### [Extract to read]
The clear and present social evil which the Home Office is trying to address is the growing amount of slavery, including but not limited to, sexual slavery, made possible by looser borders generally, under-enforcement of existing laws, and the existence of large rich criminal organizations. What is going on with sexual slavery is not the continued existence of a sex industry that was always evil from top to bottom as the replacement of one sort of sex industry by another - one of the problems with the radfem analysis in which the whole thing was always wholly and soley about the industrialization of sexuality is that it put ideas into people's heads. (Making up stories about snuff films that did not exist was a good way to put the idea into people's minds - they did not exist, but they almost certainly do now.)

We are entitled to disapprove of sex work and a sex industry, or not to disapprove of it. The issue of slavery, enforced by rape and murder, is another matter on which, in theory, we can all agree. And an urgent one.

But not, perhaps, if we turn it into a pretext for dealing with the unfinished business of the sex industry generally, or take the slavery issue as an argument for total prohibition, the way Fiona McTaggart, say, is doing.

It is worth commenting, BTW, that Fiona was at the Home Office during the extended period during which the British Government refused to ratify the European Convention that gave asylum to trafficked women - a practical measure against enslavement which fell foul of the government's desire to placate the anti-asylum sections of the Tory press. They brought it in eventually, but reluctantly.

The trouble with the current proposals is, as I say, that they rely on the deterrent effect of criminalizing punters. What the new law would do, I fear, is offer the gangsters responsible for trafficking a wonderful opportunity to blackmail punters not only into giving them lots of money but also operating as their minions. If you were running a sex slavery operation, how useful would you find it periodically to recruit as your catspaw businessmen, policemen, government ministers? Moreover, once you have recruited them, you want the carrot as well as the stick - so you offer them sexual services that are their darkest fantasies, involve them in an escalation of criminal acts, and make a creep into a monster.

### [Information supplied]
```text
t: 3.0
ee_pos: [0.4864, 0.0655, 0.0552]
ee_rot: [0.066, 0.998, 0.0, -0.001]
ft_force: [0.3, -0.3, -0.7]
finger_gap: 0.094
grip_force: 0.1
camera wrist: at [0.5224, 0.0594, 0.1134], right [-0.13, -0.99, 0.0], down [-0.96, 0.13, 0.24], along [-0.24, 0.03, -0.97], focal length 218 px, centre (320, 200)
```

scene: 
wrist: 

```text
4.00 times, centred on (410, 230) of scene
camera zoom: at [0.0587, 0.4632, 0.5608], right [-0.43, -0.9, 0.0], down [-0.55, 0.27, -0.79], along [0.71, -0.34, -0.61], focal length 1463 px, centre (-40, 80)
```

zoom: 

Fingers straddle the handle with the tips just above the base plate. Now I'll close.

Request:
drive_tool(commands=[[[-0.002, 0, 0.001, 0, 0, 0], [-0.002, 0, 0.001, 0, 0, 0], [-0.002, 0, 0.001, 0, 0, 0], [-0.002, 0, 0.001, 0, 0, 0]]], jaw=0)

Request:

### [Brief 1]
Copy the part of the extract to read from the words "The trouble with" through the words "into a monster.".
### [Brief 2]
Please continue the extract to read.

### [Final result 1]
The trouble with the current proposals is, as I say, that they rely on the deterrent effect of criminalizing punters. What the new law would do, I fear, is offer the gangsters responsible for trafficking a wonderful opportunity to blackmail punters not only into giving them lots of money but also operating as their minions. If you were running a sex slavery operation, how useful would you find it periodically to recruit as your catspaw businessmen, policemen, government ministers? Moreover, once you have recruited them, you want the carrot as well as the stick - so you offer them sexual services that are their darkest fantasies, involve them in an escalation of criminal acts, and make a creep into a monster.

### [Final result 2]
I have no answer to the problem except strict enforcement on criminal conspiracy. What do you think?

Date: 2008-11-20 11:10 am (UTC)
From: [identity profile] gauroth.livejournal.com
Would having legalised brothels, as the dear old Mother's Union suggests, make a difference? I'd much rather see the law positively protect sex workers.



Date: 2008-11-20 11:25 am (UTC)
From: [identity profile] cangetmad.livejournal.com
Ah, you should chat to [livejournal.com profile] jinxremoving about this - she works for a sex workers support project, here in Scotland where we have semi-tolerated brothels, and she says it is not at all a total answer, as street-based sex workers are not the same (group of) people as premises-based ones, so they need solutions for them as street-based workers. And that being in a legal or tolerated premises isn't necessarily rosy anyway.

(If you're reading this, [livejournal.com profile] jinxremoving, is that right?

Date: 2008-11-20 12:58 pm (UTC)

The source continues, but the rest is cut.